╭─ EXTRACTED TEXT

Tuesday, March 10, 2009

"Youth's Sweet-Scented Manuscript:" The Rubáiyát, Part III:



This is part 3 of a look at the Rubáiyát of Omar Khayyám. To see where all this started, here's part 1 and part 2.

The response up to this point has been, well, nil, but sometimes you just have to do what you've have to do. Mercifully, this post will wrap up this recent fixation: some things you just have to get out of your system. Just as with Japanese and Chinese poetry, I will always have an affinity for the Rubáiyát. The lyric tone and style is antiquated, to be sure. The philosophy, though, is close to my lapsed agnostic heart.

Spill that wine, take that pearl ...




53
But in vain down on the stubborn floor
Of Earth, and up to Heav'n's unopening Door
---You gaze To-day while You are You—how then
Tomorrow, when You shall be You no more?




56
For "Is" and "Is-Not" though with Rule and Line
And "Up-and-Down" by Logic I define,
---Of all that shall care to fathom, I
Was never deep in anything but—Wine.



63
Oh threats of Hell and Hopes of Paradise!
One thing is certain—This Life flies;
---One thing is certain and the rest is Lies;
The Flower that once has blown for ever Dies.




64
Strange, is it not? that of the myriads who
Before us pass'd the door of Darkness through,
---Not one returns to tell us of the Road
Which to discover we must travel too.




65
The Revelations of Devout and Learn'd
Who rose before us, and as the Prophets burn'd,
---Are all but stories, which, awoke from Sleep
They told their comrades and to Sleep return'd.



66
I sent my Soul through the Invisible,
Some letter of the After—life to spell:
---And by and by my Soul return'd to me,
And answered "I myself are Heav'n and Hell:"




67
Heav'n but the Vision of fulfill'd Desire,
And Hell the Shadow from a Soul on fire,
---Cast on the Darkness into which Ourselves,
So late emerged from, shall so soon expire.



71
The Moving Finger writes and having writ,
Moves on: nor all your Piety nor Wit
---Shall lure it back to cancel half a Line,
Nor all your Tears wash out a Word of it.




72
And that inverted Bowl they call the Sky,
Whereunder crawling coop'd we live and die,
---Lift not your hands to It for help—for It
As impotently moves as you or I.




74
Yesterday This day's madness did prepare;
Tomorrow's Silence, Triumph, or Despair:
---Drink, for you know not whence you came, nor why:
Drink for you know not why you go, nor where.




96
Yet Ah, that Spring should vanish with the Rose!
That Youth's sweet-scented manuscript shall close!

╰─
╭─ EXCERPTED DATA

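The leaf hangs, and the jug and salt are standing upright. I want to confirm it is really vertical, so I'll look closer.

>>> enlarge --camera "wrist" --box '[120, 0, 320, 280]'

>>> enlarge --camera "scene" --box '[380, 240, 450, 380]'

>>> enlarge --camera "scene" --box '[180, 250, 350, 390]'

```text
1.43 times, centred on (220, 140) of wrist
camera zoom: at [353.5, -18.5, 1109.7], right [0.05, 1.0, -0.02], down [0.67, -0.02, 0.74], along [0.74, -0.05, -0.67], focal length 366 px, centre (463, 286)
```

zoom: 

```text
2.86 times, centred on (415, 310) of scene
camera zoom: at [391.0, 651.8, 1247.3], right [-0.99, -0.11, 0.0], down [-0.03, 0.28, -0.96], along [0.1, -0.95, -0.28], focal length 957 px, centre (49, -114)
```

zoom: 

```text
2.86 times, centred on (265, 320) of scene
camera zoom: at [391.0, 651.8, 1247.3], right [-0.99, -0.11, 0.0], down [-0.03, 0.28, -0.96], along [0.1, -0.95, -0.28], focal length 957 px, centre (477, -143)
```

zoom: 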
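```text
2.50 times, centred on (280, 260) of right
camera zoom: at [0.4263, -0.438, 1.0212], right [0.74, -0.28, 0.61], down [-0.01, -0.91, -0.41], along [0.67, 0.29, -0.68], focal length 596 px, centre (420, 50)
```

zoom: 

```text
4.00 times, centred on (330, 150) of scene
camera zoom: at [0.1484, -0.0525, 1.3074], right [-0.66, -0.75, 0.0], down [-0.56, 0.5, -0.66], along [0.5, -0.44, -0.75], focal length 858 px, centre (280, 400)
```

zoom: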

╰─

EXERCISE DIRECTIONS: Take up the extracted text again after its last words.

EXPECTED ANSWER:
---The Nightingale that in the branches sang,
Ah, whence, and whither flown, who knows?




Cover by David Shabee


This week's trip to the Back Issue Archive of Lilliput Review continues to go way down the alley: August 1993. Here are a few select nuggets from back then: enjoy.



brow to brow
mountain
and thunderhead

William Hart




You Taught
You taught
me woman things
with your smooth words and way;
how is it you taught me how to
leave you?
Terria Tucker Smith




Heads Or Tales
We live in a time where
childhood is a lie
tomorrow is a fantasy
and today is duck duck
goose
Cheryl Townsend




Elegiac Feast
-----"ramma ramma, katzenjamma"

---------------rise up gypsies, dancers, mountebanks,
troubadours, lost souls, poets, painters, ghost
of starving, teeth-gnashing Van Gogh, penniless
and drunk, staring at the stars in the rain,
actors, itinerant players, the irregulars, feast
in a world out of joint and biting our ass, drink
up rogue gypsy gala, dance till morning, oh Judy,
Judy, Judy, sing on, sing on, the singing soul
of our crying hearts.

T. Kilgore Splake


Oh, and one little last something, live, because we can:




best,
Don

Tuesday, February 17, 2009

"I come like Water, and like Wind I go"




Today is the anniversary of the passing of Thelonious Monk, on February 17th, 1982, arguably the single most creative keyboard composer and player in the history of jazz. I'm not exactly sure who might argue with that: devotees of Art Tatum, Oscar Peterson, Fats Waller and a handful (or two) others no doubt.

For me, however, he's the one. Let's see - Monk on piano, Mingus on bass, Jones on drums, Ornette on alto, Trane on soprano/tenor, Miles on trumpet, composing duties shared equally - that should cover it. Away with the fantasy, however: here's the real deal.








I promised, or perhaps threatened, more highlights from the Rubáiyát of Omar Khayyám, which I was much taken with in a recent reading. Background highlights may be found in the previous post. For now, here's a thick, lyrical stew of death, booze, ennui, and love, not necessarily in that order.

Please use your hands.




And we, that now make merry in the Room
They left, and Summer dresses in new bloom,
---Ourselves must we beneath the Couch of Earth
Descend—ourselves to make a Couch—for whom?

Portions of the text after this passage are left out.